Yi's ar­gu­ment was backed by other econ­o­mists, in­clud­ing Ren Zeping, chief economist for China Ever­grande Group. In an ar­ti­cle en­ti­tled “The New Mis­sion of the Fu­ture ‘Su­per Cen­tral Bank,'” Ren says that China's on­go­ing new reg­u­la­tory re­form is a re­sponse to two chal­lenges: a reg­u­la­tory sys­tem based on sec­tors that are un­suited to in­creas­ingly more in­te­grated fi­nan­cial op­er­a­tions, and a mon­e­tary pol­icy that fo­cuses on in­fla­tion but ne­glects as­set prices.

Ren said that like many other coun­tries, China is chal­lenged by the fact that mon­e­tary ex­pan­sion has not driven up the in­fla­tion rate, but has led to an as­set price bub­ble and fi­nan­cial in­sta­bil­ity, phe­nom­ena that un­der­mine the the­o­ret­i­cal foun­da­tions of tra­di­tional mon­e­tary pol­icy.

Ac­cord­ing to Ren, in an in­creas­ingly lib­er­al­ized fi­nan­cial sec­tor, the rise of off-the-bal­ance-sheets op­er­a­tions and shadow bank­ing (in China's case, the rise of fi­nan­cial con­glom­er­ates), is to blame for ex­ces­sive money cre­ation be­cause new mon­e­tary liq­uid­ity does not flow into the real econ­omy, but is ab­sorbed by as­set mar­kets for real es­tate, eq­uity or debt. This pushes up debt and leads to a lever­age rate, is­sues that pose con­sid­er­able fi­nan­cial risks to China's econ­omy.

Ren says China's cen­tral bank will now grad­u­ally ex­pand its role as a macro-pru­den­tial reg­u­la­tor. “In the fu­ture, the cen­tral bank will fur­ther im­prove the macro-pru­den­tial pol­icy frame­work, and ex­plore the in­clu­sion of shadow bank­ing, real es­tate fi­nanc­ing and on­line fi­nanc­ing in the macro-pru­den­tial pol­icy frame­work.”

Chal­lenges Ahead

But ac­cord­ing to Ren and oth­ers, there are still a num­ber of chal­lenges. Cao Xiao, a pro­fes­sor of bank­ing at the Shang­hai Uni­ver­sity of Fi­nance and Eco­nomics, told Newschina that stream­lin­ing and separat­ing the spe­cific re­spon­si­bil­i­ties, func­tions and pow­ers be­tween the cen­tral bank, the CBIRC and the FSDC will be a con­sid­er­able chal­lenge.

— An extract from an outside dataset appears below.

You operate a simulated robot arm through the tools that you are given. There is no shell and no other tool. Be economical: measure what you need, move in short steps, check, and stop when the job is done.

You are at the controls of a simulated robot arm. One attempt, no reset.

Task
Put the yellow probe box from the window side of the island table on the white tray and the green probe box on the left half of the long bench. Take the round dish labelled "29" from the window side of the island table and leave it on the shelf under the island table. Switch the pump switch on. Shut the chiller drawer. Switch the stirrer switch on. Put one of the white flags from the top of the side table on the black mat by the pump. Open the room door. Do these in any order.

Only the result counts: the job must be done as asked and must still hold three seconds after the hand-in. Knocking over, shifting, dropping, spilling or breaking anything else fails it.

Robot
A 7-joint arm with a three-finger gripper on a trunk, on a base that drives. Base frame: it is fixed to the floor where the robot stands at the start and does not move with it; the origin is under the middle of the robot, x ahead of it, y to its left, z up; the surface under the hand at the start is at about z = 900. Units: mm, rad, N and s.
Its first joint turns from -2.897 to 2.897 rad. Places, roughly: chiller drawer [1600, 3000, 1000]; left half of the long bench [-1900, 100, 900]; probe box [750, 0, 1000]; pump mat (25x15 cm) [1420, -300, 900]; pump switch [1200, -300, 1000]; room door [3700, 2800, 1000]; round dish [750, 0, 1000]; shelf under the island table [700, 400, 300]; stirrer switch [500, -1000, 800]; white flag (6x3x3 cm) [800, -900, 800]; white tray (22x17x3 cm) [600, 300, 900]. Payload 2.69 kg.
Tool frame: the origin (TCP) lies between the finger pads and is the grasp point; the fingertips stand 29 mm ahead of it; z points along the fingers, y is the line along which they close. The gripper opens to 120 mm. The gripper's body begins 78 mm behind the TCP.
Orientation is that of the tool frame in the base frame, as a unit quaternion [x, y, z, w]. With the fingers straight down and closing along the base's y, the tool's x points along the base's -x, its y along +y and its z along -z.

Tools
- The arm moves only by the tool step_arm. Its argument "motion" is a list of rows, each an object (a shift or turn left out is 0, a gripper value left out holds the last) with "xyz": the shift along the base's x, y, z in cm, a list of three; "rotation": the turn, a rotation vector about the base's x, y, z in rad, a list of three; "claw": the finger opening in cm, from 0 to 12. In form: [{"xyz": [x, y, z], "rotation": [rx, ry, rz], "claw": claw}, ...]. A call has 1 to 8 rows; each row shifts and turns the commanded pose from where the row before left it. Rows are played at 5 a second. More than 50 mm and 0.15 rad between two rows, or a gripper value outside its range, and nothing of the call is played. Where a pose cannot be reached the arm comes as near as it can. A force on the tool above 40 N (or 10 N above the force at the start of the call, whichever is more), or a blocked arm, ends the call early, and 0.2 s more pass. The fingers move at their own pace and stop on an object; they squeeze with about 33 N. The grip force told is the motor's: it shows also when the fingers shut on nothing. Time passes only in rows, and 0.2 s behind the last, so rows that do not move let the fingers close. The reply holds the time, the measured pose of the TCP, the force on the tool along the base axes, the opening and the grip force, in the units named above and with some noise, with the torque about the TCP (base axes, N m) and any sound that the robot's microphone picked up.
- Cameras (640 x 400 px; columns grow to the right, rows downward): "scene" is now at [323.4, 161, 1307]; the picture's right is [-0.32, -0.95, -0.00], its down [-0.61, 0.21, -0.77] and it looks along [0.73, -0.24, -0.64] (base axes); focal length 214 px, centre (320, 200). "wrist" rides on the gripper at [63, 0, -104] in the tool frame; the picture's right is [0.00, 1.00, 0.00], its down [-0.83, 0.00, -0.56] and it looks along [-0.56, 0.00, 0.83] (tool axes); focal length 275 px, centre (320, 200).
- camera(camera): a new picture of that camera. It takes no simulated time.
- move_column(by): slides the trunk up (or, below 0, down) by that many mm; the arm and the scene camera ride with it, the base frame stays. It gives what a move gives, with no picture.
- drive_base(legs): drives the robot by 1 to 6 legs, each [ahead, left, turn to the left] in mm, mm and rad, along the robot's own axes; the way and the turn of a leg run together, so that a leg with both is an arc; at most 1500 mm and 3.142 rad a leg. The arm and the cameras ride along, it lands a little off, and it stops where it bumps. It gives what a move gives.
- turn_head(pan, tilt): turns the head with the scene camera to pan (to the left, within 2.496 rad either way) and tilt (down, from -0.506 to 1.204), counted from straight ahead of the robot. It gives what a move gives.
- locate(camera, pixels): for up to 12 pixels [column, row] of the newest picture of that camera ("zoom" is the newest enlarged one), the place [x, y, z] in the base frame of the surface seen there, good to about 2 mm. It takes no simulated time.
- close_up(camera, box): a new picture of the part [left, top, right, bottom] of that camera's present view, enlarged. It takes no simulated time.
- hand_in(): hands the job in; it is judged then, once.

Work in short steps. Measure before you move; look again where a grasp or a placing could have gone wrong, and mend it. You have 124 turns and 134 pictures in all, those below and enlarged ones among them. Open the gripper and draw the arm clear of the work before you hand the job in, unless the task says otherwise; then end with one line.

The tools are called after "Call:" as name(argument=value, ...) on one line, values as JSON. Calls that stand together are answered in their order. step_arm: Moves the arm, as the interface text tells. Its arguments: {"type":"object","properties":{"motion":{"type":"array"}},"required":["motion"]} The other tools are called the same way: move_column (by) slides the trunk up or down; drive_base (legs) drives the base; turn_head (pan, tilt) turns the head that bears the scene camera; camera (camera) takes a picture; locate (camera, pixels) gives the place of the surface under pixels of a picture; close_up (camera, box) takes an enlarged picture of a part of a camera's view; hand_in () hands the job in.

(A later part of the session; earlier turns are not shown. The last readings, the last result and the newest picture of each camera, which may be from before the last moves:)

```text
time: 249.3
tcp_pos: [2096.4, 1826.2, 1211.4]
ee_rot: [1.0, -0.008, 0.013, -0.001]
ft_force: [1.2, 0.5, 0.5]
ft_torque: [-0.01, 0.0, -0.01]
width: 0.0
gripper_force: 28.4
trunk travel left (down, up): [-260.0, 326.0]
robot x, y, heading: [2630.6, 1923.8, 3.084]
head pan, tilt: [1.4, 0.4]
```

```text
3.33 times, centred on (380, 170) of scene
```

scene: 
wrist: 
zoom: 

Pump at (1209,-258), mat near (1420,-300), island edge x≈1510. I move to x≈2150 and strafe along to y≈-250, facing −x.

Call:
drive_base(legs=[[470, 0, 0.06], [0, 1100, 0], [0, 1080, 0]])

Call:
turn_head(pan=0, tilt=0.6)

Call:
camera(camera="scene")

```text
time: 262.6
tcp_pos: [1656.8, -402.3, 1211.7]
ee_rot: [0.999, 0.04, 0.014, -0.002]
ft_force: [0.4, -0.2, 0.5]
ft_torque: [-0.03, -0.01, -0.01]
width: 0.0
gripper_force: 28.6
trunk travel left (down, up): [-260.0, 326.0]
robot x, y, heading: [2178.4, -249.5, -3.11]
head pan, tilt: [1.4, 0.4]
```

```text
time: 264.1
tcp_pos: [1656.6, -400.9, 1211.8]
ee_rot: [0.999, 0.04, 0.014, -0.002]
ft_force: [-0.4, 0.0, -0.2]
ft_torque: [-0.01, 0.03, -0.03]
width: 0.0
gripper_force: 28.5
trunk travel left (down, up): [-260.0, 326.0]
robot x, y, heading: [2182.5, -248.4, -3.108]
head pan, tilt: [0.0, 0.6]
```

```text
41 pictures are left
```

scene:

First, new cen­tral bank gov­er­nor Yi Gang and Guo Shuqing, the newly ap­pointed Party sec­re­tary of the cen­tral bank and the head of the CBIRC, ap­pear to have the same ad­min­is­tra­tive rank within the cen­tral bank. In most of China's gov­ern­ment agen­cies, Party sec­re­taries have a higher rank, but ac­cord­ing to the cen­tral bank's web­site, Yi ap­pears to be listed ahead of Guo, usu­ally a sign that Yi has a higher rank. It re­mains un­clear who can over­rule whom in the case of a dis­agree­ment.

At the in­sti­tu­tional level, the re­spon­si­bil­i­ties of the Peo­ple's Bank of China, the cen­tral bank and the Fi­nan­cial Sta­bil­ity and De­vel­op­ment Com­mit­tee, which now share the same of­fice, are yet to be clar­i­fied.

Be­yond the in­sti­tu­tional level, both Cao and Ren warn that the hard­est part of the reg­u­la­tory re­form will be find­ing a bal­ance be­tween achiev­ing fi­nan­cial sta­bil­ity and main­tain­ing fi­nan­cial ef­fec­tive­ness. As China as­pires to up­grade its econ­omy, in­creas­ing the ef­fi­ciency and ef­fec­tive­ness of its fi­nan­cial mar­kets re­mains a must for its fi­nan­cial reg­u­la­tion. “Even­tu­ally, the real chal­lenge for China's reg­u­la­tory re­form will be find­ing the equi­lib­rium point of risk and in­no­va­tion,” said Cao.